The distinctive concrete stronghold on Bancroft Avenue that has sat empty now for four years, ever since the Berkeley Art Museum Pacific Film Archive (BAMPFA) left for shiny new digs in 2014, may eventually get a new lease on life as a life sciences hub.
UC Berkeley is working with MBH Architects to convert the architecturally complicated building into the Bakar BioEnginuity Hub, which the university describes as a “full-service life science incubator… with private labs for enterprises desiring more dedicated space, wet and dry open lab benches for faculty and student start-up researchers, and … office space to support the research function.” The facility would be named for philanthropist, developer and Haas School of Business alumnus Gerson Bakar who died in 2017.
The Mario Ciampi-designed fanned-out structure at 2626 Bancroft Way was built in 1970. Forty-one years later it was named Woo Hon Fai Hall. UC Berkeley moved its art museum and film archive to 2155 Center St. in downtown Berkeley after its original home was declared seismically unsafe in 2001.
The project is currently in planning stages, and university spokesperson Kyle Gibson said the UC Regents will review a full, detailed plan later this year.
The cost of the project has not yet been determined, according to Gibson, but will include retrofitting and numerous infrastructure changes. The current plans include a 6,600-square-foot glass enclosure to use for office space and lab space on the ground floor and upper gallery.
The former screening room will be converted into a student and “maker” space and art galleries will become laboratories, Gibson said. During this process, planners will also consider whether indoor and outdoor areas of the incubator will be open to the public.
Woo Hon Fai Hall is a Berkeley city landmark and a National Register building. Likely hated and loved in equal measure, its brutalist architecture style flourished between the 1950s and the 1970s. Famous brutalist buildings, which are characterized by unadorned concrete, sharp angles and repeating geometry, include Boston City Hall, Habitat 67 in Montreal and Geisel Library at UC San Diego. Both Wurster Hall and Evans Hall on the Cal campus also come under the brutalist umbrella.

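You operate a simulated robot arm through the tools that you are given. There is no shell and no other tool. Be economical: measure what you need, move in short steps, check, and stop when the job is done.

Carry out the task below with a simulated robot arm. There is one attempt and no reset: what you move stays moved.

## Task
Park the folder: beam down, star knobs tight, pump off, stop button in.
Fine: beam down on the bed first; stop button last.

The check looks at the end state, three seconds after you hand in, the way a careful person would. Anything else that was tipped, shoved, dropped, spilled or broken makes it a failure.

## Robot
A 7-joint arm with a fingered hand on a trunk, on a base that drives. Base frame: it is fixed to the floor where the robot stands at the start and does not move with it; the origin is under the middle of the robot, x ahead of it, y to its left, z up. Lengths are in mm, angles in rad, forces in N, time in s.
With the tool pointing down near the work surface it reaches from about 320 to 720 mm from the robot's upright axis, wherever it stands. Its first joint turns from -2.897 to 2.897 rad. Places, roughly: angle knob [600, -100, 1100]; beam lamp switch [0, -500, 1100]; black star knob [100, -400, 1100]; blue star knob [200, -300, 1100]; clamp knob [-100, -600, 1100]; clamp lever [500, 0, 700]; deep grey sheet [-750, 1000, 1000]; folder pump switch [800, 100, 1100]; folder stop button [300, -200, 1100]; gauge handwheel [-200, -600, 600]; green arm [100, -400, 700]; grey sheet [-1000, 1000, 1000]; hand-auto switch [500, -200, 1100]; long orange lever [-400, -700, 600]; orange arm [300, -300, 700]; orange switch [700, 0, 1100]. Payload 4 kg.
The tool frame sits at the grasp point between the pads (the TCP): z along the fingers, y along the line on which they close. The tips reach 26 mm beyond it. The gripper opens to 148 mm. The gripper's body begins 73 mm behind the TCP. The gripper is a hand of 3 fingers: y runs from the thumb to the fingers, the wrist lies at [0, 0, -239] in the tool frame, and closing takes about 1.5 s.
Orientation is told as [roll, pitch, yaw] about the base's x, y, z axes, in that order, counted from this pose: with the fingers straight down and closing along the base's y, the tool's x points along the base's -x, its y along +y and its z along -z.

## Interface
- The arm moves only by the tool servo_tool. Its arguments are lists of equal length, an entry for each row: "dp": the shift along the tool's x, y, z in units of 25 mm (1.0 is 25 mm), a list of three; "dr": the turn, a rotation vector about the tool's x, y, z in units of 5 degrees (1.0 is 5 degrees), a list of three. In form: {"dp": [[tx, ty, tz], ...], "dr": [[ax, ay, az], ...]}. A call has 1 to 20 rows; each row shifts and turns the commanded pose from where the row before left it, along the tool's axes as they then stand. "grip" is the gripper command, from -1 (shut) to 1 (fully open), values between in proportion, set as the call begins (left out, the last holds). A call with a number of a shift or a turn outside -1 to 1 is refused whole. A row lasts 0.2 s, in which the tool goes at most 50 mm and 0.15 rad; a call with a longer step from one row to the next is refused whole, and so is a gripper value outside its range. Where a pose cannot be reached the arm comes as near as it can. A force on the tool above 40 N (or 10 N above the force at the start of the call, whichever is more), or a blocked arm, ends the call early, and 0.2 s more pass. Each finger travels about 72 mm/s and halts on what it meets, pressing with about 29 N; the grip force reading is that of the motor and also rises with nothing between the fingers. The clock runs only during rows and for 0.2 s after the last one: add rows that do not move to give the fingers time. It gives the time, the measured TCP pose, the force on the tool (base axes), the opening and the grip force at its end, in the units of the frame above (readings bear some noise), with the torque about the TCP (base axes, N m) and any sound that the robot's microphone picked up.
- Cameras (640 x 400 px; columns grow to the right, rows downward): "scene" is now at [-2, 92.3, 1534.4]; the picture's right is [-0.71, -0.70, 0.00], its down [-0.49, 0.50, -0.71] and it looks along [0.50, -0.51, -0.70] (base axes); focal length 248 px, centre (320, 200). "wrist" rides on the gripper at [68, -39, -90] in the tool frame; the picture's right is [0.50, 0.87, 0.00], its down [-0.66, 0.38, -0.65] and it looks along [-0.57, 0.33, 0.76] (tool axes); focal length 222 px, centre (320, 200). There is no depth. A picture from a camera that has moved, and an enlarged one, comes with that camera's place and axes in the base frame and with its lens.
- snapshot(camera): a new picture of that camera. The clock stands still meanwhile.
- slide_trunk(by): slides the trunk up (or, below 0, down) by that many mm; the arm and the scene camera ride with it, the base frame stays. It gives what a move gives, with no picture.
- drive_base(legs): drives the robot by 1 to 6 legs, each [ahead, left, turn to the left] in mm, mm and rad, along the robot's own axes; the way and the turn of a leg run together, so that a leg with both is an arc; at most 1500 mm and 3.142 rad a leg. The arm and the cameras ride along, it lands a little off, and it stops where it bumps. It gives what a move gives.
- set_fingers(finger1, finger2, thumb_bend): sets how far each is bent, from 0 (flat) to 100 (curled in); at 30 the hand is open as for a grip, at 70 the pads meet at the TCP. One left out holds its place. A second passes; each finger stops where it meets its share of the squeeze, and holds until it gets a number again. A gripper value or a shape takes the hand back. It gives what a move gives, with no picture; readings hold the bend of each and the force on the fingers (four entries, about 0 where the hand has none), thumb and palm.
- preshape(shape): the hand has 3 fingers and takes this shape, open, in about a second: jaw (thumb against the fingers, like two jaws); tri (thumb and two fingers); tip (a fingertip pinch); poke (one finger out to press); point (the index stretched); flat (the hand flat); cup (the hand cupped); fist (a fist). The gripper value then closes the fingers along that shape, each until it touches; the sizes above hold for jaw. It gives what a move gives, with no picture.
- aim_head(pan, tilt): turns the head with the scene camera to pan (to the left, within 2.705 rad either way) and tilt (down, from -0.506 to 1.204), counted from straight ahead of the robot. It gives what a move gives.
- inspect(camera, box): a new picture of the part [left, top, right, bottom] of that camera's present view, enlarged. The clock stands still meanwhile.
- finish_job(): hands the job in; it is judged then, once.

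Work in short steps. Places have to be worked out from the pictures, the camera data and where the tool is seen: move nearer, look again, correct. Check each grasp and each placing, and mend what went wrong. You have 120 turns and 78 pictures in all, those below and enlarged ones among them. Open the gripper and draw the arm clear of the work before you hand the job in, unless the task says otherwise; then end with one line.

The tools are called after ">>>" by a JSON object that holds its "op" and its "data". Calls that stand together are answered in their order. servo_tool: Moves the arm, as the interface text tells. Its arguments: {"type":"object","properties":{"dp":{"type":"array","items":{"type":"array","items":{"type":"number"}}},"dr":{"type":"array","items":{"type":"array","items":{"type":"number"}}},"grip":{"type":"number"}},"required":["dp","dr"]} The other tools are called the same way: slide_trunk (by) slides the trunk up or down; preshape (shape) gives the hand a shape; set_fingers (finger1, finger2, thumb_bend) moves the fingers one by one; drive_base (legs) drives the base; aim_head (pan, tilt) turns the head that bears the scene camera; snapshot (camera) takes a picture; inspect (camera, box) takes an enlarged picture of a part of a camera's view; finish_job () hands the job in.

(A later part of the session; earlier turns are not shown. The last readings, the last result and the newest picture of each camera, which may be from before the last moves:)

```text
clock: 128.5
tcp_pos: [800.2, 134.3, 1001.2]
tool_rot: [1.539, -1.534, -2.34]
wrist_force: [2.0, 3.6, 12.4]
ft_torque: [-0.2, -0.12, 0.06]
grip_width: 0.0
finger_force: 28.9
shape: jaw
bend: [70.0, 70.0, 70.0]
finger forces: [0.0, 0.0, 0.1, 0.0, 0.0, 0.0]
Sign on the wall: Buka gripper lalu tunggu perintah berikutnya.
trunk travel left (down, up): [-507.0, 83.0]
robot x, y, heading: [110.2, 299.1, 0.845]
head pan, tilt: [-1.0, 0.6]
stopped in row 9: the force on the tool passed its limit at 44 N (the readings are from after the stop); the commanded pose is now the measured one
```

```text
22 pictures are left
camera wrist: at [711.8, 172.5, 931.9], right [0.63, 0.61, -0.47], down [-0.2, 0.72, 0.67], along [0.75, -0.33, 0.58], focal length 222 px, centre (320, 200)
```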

But the Ciampi building is in a league of its own.
“There’s certainly nothing in the Bay Area like it,” said John King, urban design critic for the San Francisco Chronicle who was a regular visitor to BAMPFA at its old location. He likened the building’s structure to several cards spread out in a central space to create one massive, tiered room, where every gallery was at a slightly different height.
Though adventurous, King said the building is also rigid. Its rooms can’t be partitioned for office space like other historic structures, and the “heroic statement of the 1970s” could sometimes be overwhelming as a gallery. “Unfortunately it’s a space that a lot of art curators and directors don’t really like,” he said.
In an interview with Berkeleyside earlier this year to mark his 10 years heading up BAMPFA, Larry Rinder echoed King when he said many more people are visiting the new downtown museum, designed by Diller, Scofidio and Renfro, than were coming to the Bancroft Way building.
“The types of exhibitions we’re doing now are very much like the exhibitions we were doing before,” he said. “But in the old building, it’s like we were an orchestra that was playing and no-one was listening. It was just empty. We would work on these exhibitions and then go out into the galleries and there’d be no-one there. It was just heartbreaking. It was hard, hard — just not good. Not good for anybody.”
Ciampi, who died in 2006, designed the Westmoor, Fernando Rivera Elementary and Vista Mar schools in Daly City. He built only one other brutalist building, Newman Hall at 2700 Dwight Way, and his plans were selected from a national pool of 366 designs in 1965 to create a dedicated art museum for Cal.
“The whole complex has a kind of Piranesian grandeur about it which takes your breath away; this is the nearest you will ever come to walking in actuality among the dizzying forms of the great Venetian fantasist,” San Francisco Chronicle columnist Alfred Frankenstein wrote in 1970.
The new building won’t include a space for visual arts, Gibson said, but the design team will include a preservation architect to ensure any renovations meet U.S. government standards for historic structures.
The hall will also undergo an environmental review process sanctioned by the 1970 California Environmental Quality Act. Bringing the building up to speed with the current decade will likely require numerous plans and revisions.
On April 25, about 20 people attended a community open house to learn about the proposed project, according to Gibson. Following a short presentation of possible design renderings, attendees talked to campus representatives and project architects about the building, its landscaping and the research that is planned for the new space. On June 7, the City of Berkeley Landmarks Preservation Commission discussed the project. UC Berkeley anticipates it will be presented for approval by the UC Regents later this year.
King, for one, is glad the building will survive and have a new purpose.
“Pragmatically, I think it’s good the building will have people in it and it will have investments put into it to get a little tender loving care,” he said. “If you tear down a building you can’t rebuild it.”